# DO THIS:
Repeat only the lines from the line containing "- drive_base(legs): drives" through the line containing "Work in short", both included, exactly as they stand. Put them in a Markdown table headed Order and Words, one numbered row for each line that is not blank.

↓↓↓

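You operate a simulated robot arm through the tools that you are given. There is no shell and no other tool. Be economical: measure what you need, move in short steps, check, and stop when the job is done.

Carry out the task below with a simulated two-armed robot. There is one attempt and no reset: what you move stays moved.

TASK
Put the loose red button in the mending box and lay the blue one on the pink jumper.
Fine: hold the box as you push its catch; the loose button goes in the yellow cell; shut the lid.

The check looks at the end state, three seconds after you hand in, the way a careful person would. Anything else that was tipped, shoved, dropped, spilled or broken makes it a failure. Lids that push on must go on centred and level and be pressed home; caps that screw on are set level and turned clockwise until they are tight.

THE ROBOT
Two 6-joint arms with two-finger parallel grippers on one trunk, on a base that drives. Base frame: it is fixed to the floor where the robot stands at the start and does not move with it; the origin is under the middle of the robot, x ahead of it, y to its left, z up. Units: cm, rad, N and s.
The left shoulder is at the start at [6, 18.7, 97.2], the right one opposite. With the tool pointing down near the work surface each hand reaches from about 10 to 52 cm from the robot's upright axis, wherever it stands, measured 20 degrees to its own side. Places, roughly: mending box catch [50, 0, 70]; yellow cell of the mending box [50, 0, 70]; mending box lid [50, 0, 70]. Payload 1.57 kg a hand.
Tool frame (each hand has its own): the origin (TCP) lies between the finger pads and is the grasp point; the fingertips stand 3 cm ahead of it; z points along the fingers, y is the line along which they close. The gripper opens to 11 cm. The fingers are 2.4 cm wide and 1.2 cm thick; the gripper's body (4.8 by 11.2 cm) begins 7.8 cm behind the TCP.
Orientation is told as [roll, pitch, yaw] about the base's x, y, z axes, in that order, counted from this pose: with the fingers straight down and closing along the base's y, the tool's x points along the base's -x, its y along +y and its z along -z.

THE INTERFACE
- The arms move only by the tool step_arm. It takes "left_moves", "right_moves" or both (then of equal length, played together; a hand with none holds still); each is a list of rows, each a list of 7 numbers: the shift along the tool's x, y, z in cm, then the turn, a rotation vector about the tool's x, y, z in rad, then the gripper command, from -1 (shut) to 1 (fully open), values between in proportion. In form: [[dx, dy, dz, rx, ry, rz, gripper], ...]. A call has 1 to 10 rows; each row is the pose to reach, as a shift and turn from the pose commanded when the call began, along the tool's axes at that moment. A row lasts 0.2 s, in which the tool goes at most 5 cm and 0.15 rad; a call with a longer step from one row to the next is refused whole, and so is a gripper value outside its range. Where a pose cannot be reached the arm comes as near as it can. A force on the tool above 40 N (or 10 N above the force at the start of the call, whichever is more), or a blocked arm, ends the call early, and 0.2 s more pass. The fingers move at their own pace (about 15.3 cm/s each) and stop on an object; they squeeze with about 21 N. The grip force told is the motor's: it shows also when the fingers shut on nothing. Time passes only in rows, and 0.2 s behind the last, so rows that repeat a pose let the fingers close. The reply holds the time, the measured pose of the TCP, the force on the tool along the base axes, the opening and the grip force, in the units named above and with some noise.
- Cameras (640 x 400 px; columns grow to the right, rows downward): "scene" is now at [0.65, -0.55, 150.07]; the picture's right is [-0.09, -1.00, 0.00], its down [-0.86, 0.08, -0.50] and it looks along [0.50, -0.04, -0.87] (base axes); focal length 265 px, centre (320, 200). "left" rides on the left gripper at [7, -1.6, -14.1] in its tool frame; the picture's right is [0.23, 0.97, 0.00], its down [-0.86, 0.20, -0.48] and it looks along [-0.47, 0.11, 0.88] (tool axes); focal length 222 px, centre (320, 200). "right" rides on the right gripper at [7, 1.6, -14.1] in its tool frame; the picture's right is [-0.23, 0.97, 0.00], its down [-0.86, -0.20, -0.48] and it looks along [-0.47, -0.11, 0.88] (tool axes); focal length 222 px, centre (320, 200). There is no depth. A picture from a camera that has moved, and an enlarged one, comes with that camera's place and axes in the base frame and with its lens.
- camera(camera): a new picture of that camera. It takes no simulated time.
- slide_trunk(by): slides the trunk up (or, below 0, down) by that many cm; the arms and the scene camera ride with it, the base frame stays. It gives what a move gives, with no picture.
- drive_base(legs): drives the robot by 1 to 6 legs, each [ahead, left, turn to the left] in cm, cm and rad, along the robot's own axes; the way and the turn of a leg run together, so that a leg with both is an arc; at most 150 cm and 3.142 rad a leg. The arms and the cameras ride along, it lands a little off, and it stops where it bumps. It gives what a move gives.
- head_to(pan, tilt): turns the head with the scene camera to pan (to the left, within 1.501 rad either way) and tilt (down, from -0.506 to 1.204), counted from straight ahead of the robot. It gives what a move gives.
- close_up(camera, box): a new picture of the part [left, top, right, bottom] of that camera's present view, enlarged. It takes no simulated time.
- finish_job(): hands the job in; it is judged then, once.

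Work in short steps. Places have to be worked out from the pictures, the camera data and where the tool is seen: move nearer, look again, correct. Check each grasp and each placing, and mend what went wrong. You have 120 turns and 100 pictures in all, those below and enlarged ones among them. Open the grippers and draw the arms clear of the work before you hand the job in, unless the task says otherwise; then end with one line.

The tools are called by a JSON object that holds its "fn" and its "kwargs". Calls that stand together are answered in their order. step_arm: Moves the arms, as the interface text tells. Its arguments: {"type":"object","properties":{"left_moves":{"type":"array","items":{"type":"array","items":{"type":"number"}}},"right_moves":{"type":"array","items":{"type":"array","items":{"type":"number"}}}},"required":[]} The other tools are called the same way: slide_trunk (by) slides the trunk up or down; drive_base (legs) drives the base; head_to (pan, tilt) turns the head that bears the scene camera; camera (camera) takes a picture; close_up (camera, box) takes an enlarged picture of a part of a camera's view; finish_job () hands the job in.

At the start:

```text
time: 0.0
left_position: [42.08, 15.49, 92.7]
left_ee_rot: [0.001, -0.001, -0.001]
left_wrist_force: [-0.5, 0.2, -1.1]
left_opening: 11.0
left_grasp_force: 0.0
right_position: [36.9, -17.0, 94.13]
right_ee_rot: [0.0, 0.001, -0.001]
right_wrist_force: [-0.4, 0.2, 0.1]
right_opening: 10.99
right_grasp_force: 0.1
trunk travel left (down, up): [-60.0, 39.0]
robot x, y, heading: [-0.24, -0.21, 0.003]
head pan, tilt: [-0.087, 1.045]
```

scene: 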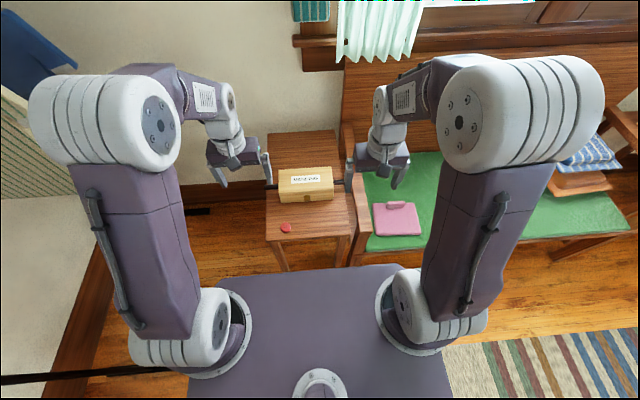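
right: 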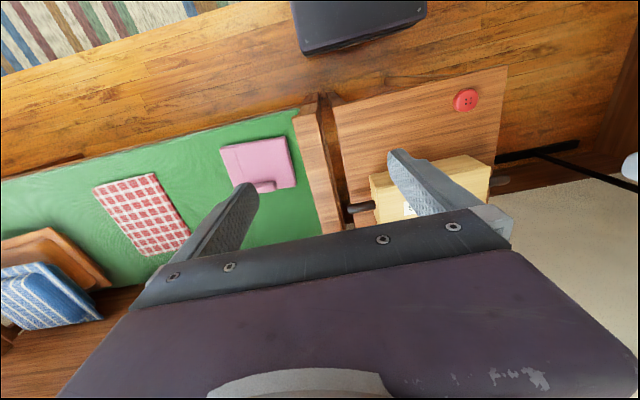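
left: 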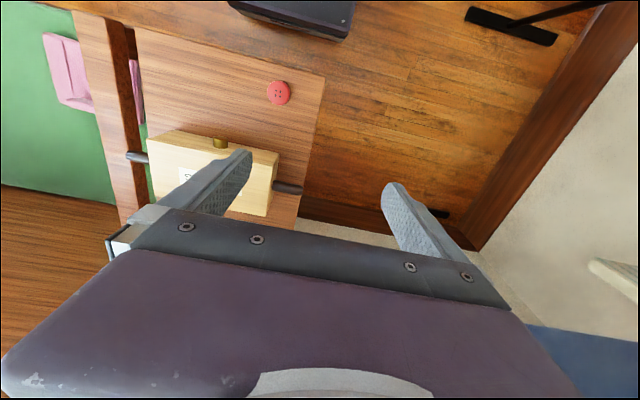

↑↑↑

# THE COMPLETED TASK:
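| Order | Words |
|---|---|
| 1 | - drive_base(legs): drives the robot by 1 to 6 legs, each [ahead, left, turn to the left] in cm, cm and rad, along the robot's own axes; the way and the turn of a leg run together, so that a leg with both is an arc; at most 150 cm and 3.142 rad a leg. The arms and the cameras ride along, it lands a little off, and it stops where it bumps. It gives what a move gives. |
| 2 | - head_to(pan, tilt): turns the head with the scene camera to pan (to the left, within 1.501 rad either way) and tilt (down, from -0.506 to 1.204), counted from straight ahead of the robot. It gives what a move gives. |
| 3 | - close_up(camera, box): a new picture of the part [left, top, right, bottom] of that camera's present view, enlarged. It takes no simulated time. |
| 4 | - finish_job(): hands the job in; it is judged then, once. |
| 5 | Work in short steps. Places have to be worked out from the pictures, the camera data and where the tool is seen: move nearer, look again, correct. Check each grasp and each placing, and mend what went wrong. You have 120 turns and 100 pictures in all, those below and enlarged ones among them. Open the grippers and draw the arms clear of the work before you hand the job in, unless the task says otherwise; then end with one line. |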